Comment évaluer la demande en eau

Publié par Gilles Roger | N° 15 - Economie de l'eau

par Gilles Roger, socio-économique indépendant


Quand l'eau était à la portée de tous, physiquement et pécuniairement, on ne se trompait guère en attribuant cent cinquante litres par jour à chaque habitant. Maintenant, un investissement prématuré augmente sensiblement le prix de revient de l'eau. Un investissement sous-dimensionné oblige à des délestages, donc obère la crédibilité

d'un investissement déjà coûteux. Il oblige aussi à des compléments précipités, et cela coûte encore très cher par exemple, quand on a calculé trop juste les acquisitions de terrains.

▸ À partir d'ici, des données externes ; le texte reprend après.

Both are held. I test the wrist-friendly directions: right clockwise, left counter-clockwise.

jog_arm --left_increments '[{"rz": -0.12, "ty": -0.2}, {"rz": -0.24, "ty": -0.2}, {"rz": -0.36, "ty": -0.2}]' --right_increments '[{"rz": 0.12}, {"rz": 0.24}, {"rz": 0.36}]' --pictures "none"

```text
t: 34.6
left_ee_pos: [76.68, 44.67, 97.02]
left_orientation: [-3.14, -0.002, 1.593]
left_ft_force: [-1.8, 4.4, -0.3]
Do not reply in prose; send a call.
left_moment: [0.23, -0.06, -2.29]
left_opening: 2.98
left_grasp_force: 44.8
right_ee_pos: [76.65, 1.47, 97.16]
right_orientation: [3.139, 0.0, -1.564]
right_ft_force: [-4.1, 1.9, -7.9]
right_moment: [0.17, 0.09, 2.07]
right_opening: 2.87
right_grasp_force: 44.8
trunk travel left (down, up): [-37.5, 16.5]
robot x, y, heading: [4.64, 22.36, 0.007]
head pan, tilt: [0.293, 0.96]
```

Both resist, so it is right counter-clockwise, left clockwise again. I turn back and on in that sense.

On distingue habituellement deux demandes: celle de la population et celle des activités économiques. Il ne suffit pas d'estimer chacune par un unique chiffre, il faut aussi projeter sur très longue période, estimer les variations horaires et saisonnières et surtout estimer la capacité à payer des consommateurs.

DÉMOGRAPHIE ET URBANISME

On commence évidemment par le recensement de population, en descendant au niveau de l'îlot. Il faut déjà se soucier d'urbanisme car cela indique, d'une part le potentiel de densification, d'autre part le type sociologique donc sa consommation d'eau et sa solvabilité. L'occupation du sol étant largement administrée dans tous les pays du monde, il est indispensable de savoir s'il est prévu de changer le type urbain, par exemple de raser l'habitat « spontané » pour implanter des 'immeubles collectifs. Cela change, et le nombre d'habitants, et leur consommation unitaire puisqu'ils auront des salles de bain et des cuisines au lieu de robinets à l'extérieur.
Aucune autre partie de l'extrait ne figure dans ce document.